* **What is asked**:
1. Could you quote the selection from "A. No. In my" up to and including "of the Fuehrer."?
2. Pick up the selection at the point where it stops and go on.
** Begin Selection **
The Nizkor Project: Remembering the Holocaust (Shoah)

Shofar FTP Archive File: imt/tgmwc//tgmwc-10/tgmwc-10-90.07

Archive/File: imt/tgmwc/tgmwc-10/tgmwc-10-90.07
Last-Modified: 1999/12/15

Q. Now, I would like to read you one or two further extracts
from the interrogation of Straempel and ask you whether
these statements conform with your knowledge of the facts:

  "Q. Did the foreign section of the Party continue to
  support the Bund after the order you mentioned before was
  A. I am sure that Herr Draeger, Consul in New York City
  and representative of the foreign section of the Party,
  did continue to have relations with Bund officials."

Does that conform with your recollection of the facts?

A. No. In my opinion, that does not correspond to the facts.
Naturally, I cannot say whether the Consul Dr. Draeger
maintained his contacts against my order, but there was a
very strict order to withdraw completely from the Bund,
because from the very beginning, I objected strenuously to
the activities of the Bund and was supported in my
objections by the Deputy of the Fuehrer.

Q. You were acquainted with Draeger, were you not?

A. Yes.

Q. What was his position in the United States, in so far as
your organisation was concerned?

A. He was a liaison officer of the Ausland Organization for
the individual Party members in the United States.

Q. He was what was known as a confidential agent, was he

A. No, he was not, naturally, but we had ...

Q. And, as a matter of fact, you called him a "confidential
agent" in your interrogation, did you not?

A. No. I called him a "Vertrauensmann," and this was
translated into "confidence man." I did ...

Q. Well, I will accept that correction. He was a confidence
man for your organisation in the United States. Correct?

A. Correct, yes, that is true.

Q. And in addition to him, there were other confidence men
of your organisation in the United States? Correct?

A. Yes, correct.

                                                   [Page 37]

Q. Will you tell the Tribunal what their names were and
where they were located?

A. One was Wiedemann, Consul General in San Francisco. There
was also Dr. Gyssling in Los Angeles and Consul von Spiegel
in New Orleans, I believe, but I do not know, perhaps it was
Boston. It was one of the two. I believe that is all.
** End Selection **
** Begin Available data **
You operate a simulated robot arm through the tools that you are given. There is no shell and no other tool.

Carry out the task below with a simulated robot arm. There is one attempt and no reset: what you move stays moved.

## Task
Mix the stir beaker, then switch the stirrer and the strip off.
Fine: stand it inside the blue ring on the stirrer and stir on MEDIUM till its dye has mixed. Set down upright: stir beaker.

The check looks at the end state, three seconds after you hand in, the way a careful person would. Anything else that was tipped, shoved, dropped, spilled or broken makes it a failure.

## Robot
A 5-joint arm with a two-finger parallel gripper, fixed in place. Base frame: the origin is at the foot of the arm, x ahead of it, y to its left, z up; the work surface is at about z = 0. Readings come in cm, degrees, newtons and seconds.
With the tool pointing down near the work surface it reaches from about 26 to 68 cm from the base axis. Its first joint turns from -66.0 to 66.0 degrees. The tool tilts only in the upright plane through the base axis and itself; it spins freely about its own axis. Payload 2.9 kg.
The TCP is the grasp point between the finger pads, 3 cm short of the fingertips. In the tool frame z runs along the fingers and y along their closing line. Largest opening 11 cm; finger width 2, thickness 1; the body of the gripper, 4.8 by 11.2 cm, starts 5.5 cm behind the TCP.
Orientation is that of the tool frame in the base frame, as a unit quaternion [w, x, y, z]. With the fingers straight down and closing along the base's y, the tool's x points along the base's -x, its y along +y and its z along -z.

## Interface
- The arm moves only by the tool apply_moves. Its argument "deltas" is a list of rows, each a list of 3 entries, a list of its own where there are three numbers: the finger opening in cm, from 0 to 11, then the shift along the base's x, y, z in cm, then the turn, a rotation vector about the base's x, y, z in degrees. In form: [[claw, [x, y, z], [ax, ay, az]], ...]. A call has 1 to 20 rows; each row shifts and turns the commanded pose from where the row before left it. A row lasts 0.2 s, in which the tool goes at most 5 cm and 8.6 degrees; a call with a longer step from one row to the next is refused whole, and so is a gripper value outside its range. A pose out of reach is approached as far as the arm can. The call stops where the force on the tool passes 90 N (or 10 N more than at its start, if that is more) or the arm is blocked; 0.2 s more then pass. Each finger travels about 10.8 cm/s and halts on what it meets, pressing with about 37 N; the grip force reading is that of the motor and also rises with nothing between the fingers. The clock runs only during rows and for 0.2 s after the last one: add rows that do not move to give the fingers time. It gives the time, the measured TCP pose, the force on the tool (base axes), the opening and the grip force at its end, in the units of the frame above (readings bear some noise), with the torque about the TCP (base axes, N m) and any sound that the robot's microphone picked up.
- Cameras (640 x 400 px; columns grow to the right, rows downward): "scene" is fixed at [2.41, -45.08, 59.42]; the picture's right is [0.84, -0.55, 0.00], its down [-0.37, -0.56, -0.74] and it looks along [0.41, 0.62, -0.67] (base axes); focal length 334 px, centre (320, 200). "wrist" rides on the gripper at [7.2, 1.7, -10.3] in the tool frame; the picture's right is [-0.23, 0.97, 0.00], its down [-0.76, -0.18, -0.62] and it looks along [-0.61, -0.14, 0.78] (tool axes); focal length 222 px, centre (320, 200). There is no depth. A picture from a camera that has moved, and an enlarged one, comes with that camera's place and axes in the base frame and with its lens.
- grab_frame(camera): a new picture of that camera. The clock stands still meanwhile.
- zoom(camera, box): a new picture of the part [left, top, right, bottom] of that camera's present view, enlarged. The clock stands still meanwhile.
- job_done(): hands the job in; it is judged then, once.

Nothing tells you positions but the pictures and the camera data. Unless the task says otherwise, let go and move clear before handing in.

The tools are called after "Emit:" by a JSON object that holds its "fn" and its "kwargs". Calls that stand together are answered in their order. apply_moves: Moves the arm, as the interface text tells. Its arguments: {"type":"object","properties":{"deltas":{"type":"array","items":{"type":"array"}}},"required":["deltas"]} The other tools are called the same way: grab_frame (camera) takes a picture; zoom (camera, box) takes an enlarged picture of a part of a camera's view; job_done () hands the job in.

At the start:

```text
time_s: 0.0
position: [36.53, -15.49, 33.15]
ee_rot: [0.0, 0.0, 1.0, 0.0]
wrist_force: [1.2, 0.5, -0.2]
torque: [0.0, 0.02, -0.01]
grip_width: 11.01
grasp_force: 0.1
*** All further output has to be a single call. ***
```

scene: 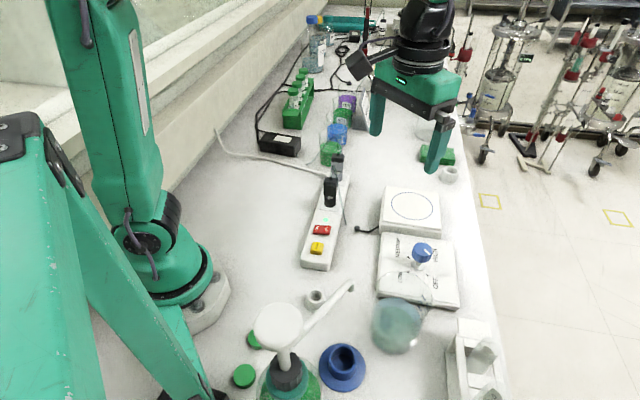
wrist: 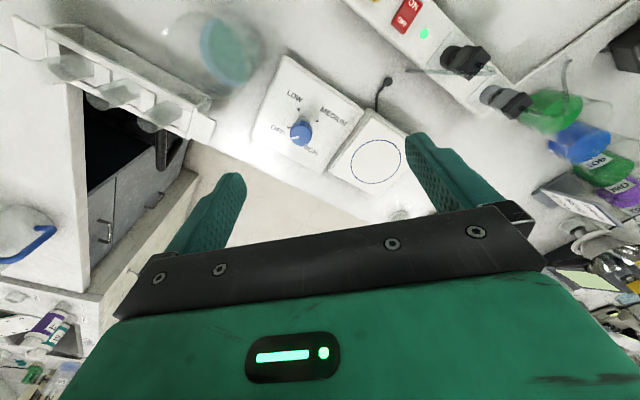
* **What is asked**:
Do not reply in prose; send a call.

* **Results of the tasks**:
** End Available data **
* **Results of the tasks**:
1.
A. No. In my opinion, that does not correspond to the facts.
Naturally, I cannot say whether the Consul Dr. Draeger
maintained his contacts against my order, but there was a
very strict order to withdraw completely from the Bund,
because from the very beginning, I objected strenuously to
the activities of the Bund and was supported in my
objections by the Deputy of the Fuehrer.

2.
Q. And each of those individuals made reports from time to
time which were forwarded to you through Draeger. Is that
not a fact?

A. No, they made no reports to me. I cannot recall that I
ever saw a report from Wiedemann, Spiegel or Gyssling. That
was not their job.

Q. Draeger made the reports to you, did he not?

A. Draeger made the reports to the Ausland Organisation in
Berlin or to me personally. Mostly to my office.

Q. And contained in those reports were various items of
information collected by other confidential agents? Is that
not correct?

A. I do not know, because I am not familiar with these
reports and I cannot say whether there was anything to
report. We had no Party organisation in the United States,
because it had been dissolved by Rudolf Hess in April, 1933.

Q. So you say: but you nevertheless had an individual in
Germany, whose duty it was to read and pass on these reports
from Draeger as they came in. Is that not a fact?

A. So far as I know, and I believe my information is
correct, the reports that we received were of a purely
technical nature. We had a few Party members in the United
States whose card index and membership fees had to be looked
after in order to preserve their privileges as Party
members. Political activity in the United States was
forbidden and did not actually exist.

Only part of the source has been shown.